Short task:
Copy each line that contains the word "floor".

[Rows from a dataset of robot sessions]
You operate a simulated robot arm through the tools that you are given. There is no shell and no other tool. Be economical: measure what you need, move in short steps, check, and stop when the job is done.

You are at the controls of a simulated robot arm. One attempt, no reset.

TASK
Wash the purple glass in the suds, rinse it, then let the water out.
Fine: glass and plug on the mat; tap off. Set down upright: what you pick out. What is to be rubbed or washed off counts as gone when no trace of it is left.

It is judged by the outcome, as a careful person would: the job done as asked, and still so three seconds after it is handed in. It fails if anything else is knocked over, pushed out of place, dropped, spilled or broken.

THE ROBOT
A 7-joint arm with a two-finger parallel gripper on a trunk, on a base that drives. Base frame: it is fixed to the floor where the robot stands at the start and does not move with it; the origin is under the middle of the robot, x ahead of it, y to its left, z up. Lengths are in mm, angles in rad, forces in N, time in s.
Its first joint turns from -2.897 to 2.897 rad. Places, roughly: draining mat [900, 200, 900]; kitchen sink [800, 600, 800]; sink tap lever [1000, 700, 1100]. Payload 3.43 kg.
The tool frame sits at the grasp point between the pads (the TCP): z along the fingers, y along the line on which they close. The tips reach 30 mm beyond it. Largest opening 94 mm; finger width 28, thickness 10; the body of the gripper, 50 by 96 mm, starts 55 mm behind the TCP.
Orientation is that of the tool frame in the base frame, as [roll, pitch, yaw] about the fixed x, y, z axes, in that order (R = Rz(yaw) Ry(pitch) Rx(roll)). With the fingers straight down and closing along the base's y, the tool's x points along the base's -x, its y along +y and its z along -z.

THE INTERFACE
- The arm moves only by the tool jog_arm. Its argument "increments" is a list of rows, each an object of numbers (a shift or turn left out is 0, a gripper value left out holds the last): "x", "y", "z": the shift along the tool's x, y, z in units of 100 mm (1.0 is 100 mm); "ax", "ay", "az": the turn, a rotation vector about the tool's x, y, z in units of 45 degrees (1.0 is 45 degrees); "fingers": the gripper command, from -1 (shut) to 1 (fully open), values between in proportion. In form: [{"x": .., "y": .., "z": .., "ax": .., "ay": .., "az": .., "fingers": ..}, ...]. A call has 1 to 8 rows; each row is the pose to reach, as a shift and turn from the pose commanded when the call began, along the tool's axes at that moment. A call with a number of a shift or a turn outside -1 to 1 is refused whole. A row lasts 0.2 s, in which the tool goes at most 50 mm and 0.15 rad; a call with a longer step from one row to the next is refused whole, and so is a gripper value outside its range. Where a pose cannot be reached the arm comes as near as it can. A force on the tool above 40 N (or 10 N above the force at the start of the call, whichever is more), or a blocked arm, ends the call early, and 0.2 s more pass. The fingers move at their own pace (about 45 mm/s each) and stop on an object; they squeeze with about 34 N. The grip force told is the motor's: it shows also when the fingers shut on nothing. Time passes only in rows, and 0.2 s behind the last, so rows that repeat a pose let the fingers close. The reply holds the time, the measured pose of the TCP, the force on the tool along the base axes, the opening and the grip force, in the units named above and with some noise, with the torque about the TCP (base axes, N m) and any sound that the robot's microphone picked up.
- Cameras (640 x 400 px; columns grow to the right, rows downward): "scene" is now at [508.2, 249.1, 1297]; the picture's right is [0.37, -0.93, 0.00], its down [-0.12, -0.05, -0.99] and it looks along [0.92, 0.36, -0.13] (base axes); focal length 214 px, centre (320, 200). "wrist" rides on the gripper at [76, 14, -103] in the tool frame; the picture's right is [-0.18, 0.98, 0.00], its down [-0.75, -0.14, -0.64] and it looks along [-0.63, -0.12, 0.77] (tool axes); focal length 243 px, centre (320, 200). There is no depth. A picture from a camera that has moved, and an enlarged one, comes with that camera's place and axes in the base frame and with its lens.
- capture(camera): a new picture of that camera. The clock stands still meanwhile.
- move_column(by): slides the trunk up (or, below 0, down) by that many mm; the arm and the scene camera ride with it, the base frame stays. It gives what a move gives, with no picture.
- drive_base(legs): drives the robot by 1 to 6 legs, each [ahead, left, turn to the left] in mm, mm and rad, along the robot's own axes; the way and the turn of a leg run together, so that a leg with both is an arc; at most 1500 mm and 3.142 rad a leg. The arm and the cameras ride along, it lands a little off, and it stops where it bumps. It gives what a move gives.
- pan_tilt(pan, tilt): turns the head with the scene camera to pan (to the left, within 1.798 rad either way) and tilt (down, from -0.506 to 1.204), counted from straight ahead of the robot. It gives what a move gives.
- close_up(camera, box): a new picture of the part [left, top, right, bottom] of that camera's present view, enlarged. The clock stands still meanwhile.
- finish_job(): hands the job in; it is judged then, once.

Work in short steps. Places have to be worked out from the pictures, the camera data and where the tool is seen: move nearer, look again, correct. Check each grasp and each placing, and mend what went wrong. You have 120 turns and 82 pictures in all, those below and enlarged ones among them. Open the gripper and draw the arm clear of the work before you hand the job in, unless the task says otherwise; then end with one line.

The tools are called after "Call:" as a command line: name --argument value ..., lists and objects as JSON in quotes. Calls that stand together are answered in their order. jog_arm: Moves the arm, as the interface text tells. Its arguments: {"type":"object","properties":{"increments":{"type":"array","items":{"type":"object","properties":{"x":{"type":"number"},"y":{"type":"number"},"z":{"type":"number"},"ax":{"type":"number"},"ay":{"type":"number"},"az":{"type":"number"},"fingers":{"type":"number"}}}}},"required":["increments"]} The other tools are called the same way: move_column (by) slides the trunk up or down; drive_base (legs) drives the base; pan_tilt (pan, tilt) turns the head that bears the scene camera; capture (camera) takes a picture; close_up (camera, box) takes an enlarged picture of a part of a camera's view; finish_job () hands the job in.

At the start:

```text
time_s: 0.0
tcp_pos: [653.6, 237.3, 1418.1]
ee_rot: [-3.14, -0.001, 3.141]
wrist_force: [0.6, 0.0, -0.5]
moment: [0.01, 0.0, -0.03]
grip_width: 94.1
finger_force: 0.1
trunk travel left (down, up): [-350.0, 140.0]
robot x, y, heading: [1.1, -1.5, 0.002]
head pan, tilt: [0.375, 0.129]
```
---
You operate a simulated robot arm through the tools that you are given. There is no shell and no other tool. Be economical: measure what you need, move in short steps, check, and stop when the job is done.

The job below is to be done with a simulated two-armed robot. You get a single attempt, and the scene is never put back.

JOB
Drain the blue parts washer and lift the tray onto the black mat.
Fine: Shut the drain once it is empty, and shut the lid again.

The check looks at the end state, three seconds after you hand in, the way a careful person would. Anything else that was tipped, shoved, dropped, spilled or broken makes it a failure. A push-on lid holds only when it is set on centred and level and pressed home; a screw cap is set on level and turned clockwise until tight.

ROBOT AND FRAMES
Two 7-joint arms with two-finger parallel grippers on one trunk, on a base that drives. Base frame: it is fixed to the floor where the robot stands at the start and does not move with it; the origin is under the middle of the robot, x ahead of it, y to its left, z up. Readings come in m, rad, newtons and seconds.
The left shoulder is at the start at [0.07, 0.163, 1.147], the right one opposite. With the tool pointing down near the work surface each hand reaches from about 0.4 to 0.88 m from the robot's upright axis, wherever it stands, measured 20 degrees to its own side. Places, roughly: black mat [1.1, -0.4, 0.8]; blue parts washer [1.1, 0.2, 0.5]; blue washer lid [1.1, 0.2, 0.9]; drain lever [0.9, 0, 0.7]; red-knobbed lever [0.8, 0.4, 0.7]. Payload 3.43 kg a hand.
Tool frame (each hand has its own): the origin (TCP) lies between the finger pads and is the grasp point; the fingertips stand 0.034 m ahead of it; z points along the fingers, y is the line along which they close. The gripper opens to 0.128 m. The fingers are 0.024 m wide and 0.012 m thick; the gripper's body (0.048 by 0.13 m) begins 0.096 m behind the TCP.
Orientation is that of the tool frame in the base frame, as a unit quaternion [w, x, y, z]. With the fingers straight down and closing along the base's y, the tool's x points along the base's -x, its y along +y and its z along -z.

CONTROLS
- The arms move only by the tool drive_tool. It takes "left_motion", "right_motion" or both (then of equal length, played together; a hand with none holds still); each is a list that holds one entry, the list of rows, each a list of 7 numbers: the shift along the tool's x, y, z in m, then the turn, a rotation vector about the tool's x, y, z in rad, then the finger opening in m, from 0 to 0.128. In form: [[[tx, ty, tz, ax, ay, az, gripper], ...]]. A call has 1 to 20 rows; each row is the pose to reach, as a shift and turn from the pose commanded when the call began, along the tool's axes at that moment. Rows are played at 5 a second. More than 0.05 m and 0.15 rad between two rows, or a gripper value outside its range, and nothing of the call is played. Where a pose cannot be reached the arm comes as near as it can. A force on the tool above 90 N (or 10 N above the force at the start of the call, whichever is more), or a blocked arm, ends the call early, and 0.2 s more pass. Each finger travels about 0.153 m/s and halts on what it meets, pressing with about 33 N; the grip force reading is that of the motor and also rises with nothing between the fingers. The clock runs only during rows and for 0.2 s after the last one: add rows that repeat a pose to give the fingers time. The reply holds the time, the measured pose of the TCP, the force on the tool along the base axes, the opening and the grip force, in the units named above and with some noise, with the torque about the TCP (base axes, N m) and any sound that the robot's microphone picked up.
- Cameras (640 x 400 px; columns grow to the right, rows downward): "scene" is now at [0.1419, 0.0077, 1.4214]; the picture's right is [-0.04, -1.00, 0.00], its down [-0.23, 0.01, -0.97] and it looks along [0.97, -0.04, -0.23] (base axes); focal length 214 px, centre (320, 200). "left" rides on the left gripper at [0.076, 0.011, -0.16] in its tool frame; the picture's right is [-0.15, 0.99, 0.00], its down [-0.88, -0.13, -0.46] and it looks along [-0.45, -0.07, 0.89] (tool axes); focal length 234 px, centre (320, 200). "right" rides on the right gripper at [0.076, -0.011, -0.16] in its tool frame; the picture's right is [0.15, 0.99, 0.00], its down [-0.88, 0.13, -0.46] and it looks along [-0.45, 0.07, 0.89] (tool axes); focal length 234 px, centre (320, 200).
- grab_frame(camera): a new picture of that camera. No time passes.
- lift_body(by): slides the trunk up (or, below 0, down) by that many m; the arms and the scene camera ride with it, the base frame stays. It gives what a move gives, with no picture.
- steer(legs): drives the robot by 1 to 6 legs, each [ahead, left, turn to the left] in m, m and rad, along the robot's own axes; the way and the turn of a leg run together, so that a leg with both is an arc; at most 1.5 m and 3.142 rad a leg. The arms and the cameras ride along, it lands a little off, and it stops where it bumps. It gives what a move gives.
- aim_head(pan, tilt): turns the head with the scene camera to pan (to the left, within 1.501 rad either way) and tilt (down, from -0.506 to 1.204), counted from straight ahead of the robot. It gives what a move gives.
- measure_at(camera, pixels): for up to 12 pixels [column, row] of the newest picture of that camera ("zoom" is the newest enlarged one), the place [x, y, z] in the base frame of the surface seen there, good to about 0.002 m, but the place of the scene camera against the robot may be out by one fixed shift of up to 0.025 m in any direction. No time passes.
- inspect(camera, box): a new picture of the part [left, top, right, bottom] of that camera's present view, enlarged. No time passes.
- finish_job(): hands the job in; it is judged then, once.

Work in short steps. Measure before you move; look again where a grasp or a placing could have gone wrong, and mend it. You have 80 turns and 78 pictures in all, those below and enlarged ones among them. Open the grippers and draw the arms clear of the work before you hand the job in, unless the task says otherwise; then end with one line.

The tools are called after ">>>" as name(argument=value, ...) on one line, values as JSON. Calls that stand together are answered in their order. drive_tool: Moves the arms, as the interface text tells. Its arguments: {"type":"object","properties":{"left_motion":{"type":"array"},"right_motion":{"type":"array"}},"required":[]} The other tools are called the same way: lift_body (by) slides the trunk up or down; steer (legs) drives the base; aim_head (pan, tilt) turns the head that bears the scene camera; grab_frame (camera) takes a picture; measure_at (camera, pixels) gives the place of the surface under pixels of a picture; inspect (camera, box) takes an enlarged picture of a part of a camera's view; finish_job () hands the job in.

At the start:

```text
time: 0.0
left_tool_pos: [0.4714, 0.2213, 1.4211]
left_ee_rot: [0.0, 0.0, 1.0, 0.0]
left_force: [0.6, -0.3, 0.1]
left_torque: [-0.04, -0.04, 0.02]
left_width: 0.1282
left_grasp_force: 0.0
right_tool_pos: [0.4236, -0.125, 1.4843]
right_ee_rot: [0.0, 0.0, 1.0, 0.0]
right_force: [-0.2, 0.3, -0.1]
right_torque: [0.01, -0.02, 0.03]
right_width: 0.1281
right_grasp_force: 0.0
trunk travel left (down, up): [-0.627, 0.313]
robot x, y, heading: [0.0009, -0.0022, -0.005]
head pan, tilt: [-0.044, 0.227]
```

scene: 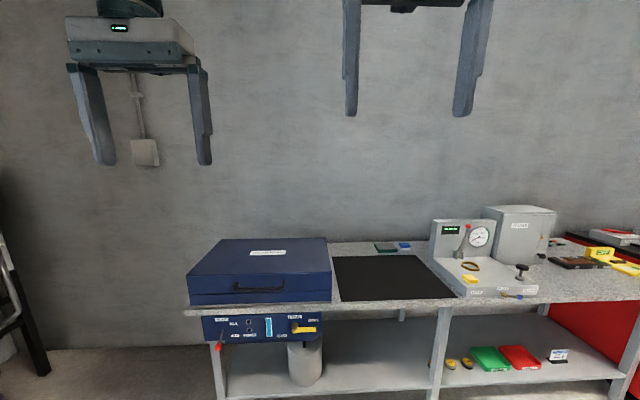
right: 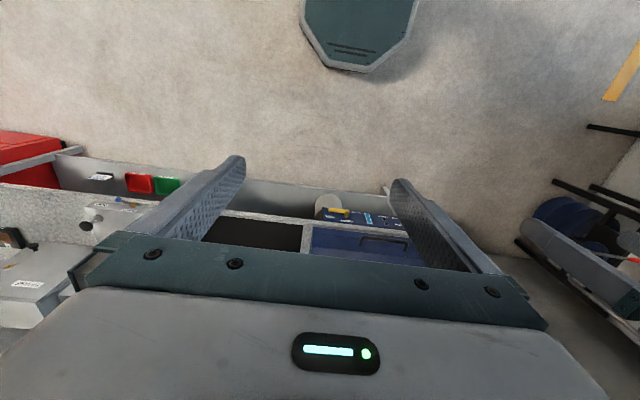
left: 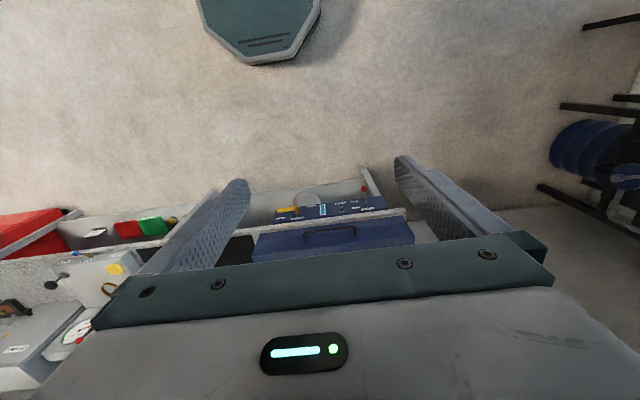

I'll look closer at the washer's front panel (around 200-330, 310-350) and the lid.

Right answer:
A 7-joint arm with a two-finger parallel gripper on a trunk, on a base that drives. Base frame: it is fixed to the floor where the robot stands at the start and does not move with it; the origin is under the middle of the robot, x ahead of it, y to its left, z up. Lengths are in mm, angles in rad, forces in N, time in s.
Two 7-joint arms with two-finger parallel grippers on one trunk, on a base that drives. Base frame: it is fixed to the floor where the robot stands at the start and does not move with it; the origin is under the middle of the robot, x ahead of it, y to its left, z up. Readings come in m, rad, newtons and seconds.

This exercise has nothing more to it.